I own two Diesel-powered automobiles, and my experience with those
indicates that the most vulnerable component seems to be the high-pressure
fuel pump required for direct injection. The GAP engine addresses this problem
is elegant fashion: Each cylinder of the GAP engine has its own private
high-pressure fuel pump a tiny piston-type pump cast into each uniblock
cylinder and driven off a separate lobe of the camshaft. So in the event of a
fuel pump failure, a four-cylinder GAP engine continues to run on three
cylinders, or a six-cylinder GAP engine on five.
Challenges Ahead
The GAP engine would solve a raft of problems that now
plague piston powerplants, but it still has some problems of its own that TCM
needs to solve. For one thing, the GAP prototypes weigh too much
significantly more than the 300-lb. IO-360 engines that it's designed to
replace so TCM will need to work hard to get the weight down. For another,
the engine has yet to prove itself in endurance testing to make the projected
3,000-hour TBO. Endurance is doubly critical in this engine since the
cylinders aren't removable, so virtually any serious problem that develops
will require pulling the engine and splitting the case.
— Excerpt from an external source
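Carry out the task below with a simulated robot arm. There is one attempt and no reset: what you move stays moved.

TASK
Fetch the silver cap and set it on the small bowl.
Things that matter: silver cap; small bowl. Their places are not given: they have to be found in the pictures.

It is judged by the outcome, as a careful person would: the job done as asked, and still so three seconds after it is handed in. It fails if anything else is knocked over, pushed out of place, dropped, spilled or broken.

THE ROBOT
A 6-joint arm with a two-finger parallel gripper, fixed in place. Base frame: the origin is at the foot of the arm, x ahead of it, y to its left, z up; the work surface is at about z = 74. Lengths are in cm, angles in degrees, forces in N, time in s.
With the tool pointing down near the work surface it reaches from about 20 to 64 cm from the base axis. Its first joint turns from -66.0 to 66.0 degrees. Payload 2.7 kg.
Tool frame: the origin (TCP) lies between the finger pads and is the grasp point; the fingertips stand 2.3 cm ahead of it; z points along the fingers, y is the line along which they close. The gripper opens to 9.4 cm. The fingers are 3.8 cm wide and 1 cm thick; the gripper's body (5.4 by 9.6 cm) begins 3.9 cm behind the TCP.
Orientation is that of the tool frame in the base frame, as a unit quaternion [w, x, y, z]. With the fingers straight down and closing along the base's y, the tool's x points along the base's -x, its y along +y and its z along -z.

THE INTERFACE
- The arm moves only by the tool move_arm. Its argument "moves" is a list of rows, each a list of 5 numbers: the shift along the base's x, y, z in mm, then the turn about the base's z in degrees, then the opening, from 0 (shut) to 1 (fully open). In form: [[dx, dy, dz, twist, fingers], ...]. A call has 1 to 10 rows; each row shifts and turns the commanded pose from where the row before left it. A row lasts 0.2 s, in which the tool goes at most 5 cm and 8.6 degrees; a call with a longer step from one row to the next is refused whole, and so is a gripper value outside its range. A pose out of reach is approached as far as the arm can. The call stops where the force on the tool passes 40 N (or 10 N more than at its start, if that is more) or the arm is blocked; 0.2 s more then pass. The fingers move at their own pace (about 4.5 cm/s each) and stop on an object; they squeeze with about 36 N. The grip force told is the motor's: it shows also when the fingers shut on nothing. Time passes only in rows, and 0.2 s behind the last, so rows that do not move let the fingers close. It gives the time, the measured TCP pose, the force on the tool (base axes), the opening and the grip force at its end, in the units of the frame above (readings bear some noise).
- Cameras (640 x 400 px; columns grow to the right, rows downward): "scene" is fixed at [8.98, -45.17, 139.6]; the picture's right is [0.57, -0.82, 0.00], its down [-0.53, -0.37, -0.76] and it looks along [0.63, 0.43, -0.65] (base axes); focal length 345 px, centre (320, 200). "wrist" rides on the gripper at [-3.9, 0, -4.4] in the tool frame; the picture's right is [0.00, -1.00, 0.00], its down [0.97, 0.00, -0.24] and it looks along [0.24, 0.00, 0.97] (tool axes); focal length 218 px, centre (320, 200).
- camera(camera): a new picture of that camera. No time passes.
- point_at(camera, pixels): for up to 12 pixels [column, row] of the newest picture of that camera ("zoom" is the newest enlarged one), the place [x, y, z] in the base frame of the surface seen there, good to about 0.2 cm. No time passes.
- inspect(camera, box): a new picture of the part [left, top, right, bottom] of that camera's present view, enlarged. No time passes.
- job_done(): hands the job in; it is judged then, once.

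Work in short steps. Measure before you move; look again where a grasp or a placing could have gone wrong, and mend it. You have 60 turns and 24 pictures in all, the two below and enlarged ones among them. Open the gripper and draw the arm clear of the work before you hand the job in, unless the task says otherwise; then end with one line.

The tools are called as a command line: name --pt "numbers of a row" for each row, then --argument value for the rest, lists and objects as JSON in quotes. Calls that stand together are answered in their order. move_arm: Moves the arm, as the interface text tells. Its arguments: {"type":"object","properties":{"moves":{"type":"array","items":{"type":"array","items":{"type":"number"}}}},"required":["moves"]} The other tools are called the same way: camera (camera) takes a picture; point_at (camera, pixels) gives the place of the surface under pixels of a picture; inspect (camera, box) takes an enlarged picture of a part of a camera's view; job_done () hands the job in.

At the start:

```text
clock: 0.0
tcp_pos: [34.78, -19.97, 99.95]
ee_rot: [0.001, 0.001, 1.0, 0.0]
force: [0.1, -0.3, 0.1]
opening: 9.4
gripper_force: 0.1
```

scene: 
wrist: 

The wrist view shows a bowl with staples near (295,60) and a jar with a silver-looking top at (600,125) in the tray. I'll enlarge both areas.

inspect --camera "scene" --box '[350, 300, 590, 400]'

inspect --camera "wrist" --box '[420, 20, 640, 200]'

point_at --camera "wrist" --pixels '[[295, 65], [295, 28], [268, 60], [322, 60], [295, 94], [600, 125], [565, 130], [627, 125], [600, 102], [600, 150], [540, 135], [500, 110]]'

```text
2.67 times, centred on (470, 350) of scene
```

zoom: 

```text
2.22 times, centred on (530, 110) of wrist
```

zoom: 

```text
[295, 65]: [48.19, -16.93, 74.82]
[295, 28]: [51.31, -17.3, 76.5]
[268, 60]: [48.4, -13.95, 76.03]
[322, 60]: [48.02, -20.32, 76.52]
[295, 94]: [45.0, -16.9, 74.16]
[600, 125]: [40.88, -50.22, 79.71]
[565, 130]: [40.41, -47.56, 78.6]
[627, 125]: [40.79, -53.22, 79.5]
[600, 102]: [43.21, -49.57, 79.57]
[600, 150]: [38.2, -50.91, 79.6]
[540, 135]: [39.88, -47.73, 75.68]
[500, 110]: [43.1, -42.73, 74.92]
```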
Although TCM has built
five prototypes and is working on a sixth, none of the GAP prototypes have run
more than about 50 hours as of this writing. So durability remains a big
question mark.
If the test-cell endurance runs and the Skymaster flight trials go well,
then by AirVenture 2001 we may see GAP engines flying in three more
demonstrator aircraft: a Cirrus SR20, a Piper Seneca IV, and maybe even a
six-cylinder 300-HP version in a Lancair Columbia 300.
I can't wait. FADEC, schmadec! This sure sounds to me like what the future
of piston GA should be. Godspeed on this project, TCM!